So Wishes


Advice


I recently joined an evil campaign and it starts off with a group of us coming along a lamp... blah blah blah. Short story we all get wishes at the end of our journey.

I am playing a Saint Sword Ronin. I'm still having problems with trying to find out what I really want as a wish.

What are some of your stories about wishes and how did you utilize it?

I am thinking about having a template as a wish. I know not very evil.


While Wishes are a great way to get mechanical advantage, I find it far more interesting (both as a player and a DM) to try to guess what your character would wish for. That means, it'd be very useful if we knew a bit of his backstory as well as his class.

He might wish for a stronghold of his own, where he'd rule as an iron-fisted overlord and wage petty wars on his neighbours. Mechanicaly, this would provide a homebase for the party, a steady source of income in the form of taxes, and plot hooks for kingdom-related adventures.

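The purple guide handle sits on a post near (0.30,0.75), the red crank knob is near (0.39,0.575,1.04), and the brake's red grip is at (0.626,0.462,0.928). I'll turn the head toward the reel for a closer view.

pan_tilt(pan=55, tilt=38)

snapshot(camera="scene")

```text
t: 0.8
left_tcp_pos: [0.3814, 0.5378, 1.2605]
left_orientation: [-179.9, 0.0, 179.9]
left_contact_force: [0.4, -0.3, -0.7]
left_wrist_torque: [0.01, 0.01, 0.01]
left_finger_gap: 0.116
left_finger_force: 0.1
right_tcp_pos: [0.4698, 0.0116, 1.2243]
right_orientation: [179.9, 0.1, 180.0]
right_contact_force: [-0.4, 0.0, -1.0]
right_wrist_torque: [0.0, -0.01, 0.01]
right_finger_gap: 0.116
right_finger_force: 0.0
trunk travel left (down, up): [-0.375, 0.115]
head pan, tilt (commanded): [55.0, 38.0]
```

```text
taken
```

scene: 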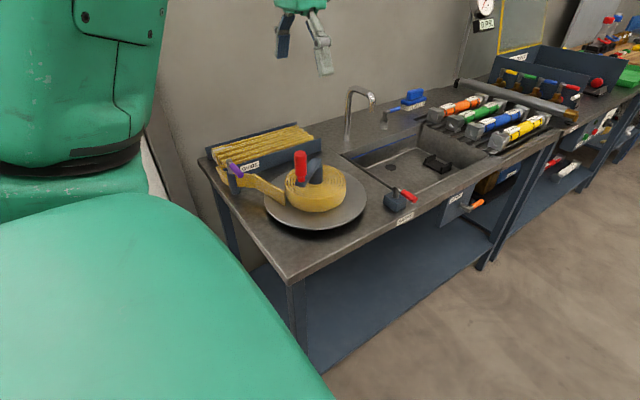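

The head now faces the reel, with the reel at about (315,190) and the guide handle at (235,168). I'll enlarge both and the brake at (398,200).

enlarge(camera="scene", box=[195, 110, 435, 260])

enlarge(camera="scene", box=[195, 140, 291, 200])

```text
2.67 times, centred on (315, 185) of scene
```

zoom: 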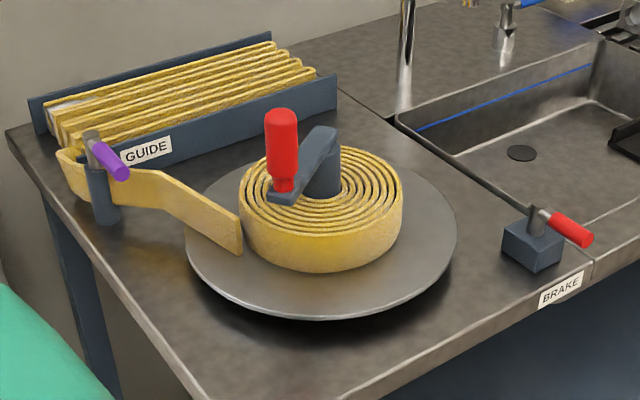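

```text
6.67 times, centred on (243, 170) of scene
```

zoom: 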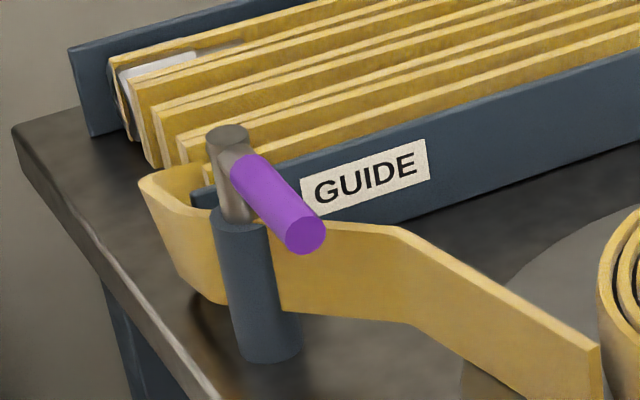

Or he might wish to be the best swordman alive, wihc could be template-like, adding a big bonust to strenght and a lesser one to dexterity, maybe with some feats slapped on at your DM's accord.

Or he might wish to be untouchable, which I'd represent mechanically with a big deflection bonus to AC and touch AC, but he'd be unable to benefit from friendly touch spells either.

Or he might wish woe upon his previous lord and those who witnessed his fall from honor, which would provide no mechanical benefit, but might be deeply satisfiying to the character.

Or he might wish for a powerful blade (I'd stat it like a magus' black blade aproximately), which might give incredible martial prowress, but come with a dreadful curse (this seems to be a comon theme in Japanese stories, so you'd keep with the J flavour)

Or, or, or...

As you can see, I like flavourful wishes over plainly mechanical ones, but that depends on your group and your playstyle. Also, I personally find wishes, specially those coming from genies and/or demons to come with a downside, both as a "be careful what you wish for" cautionary tale, and as a mechanism to balance the power of the wish without scaling every challenge up.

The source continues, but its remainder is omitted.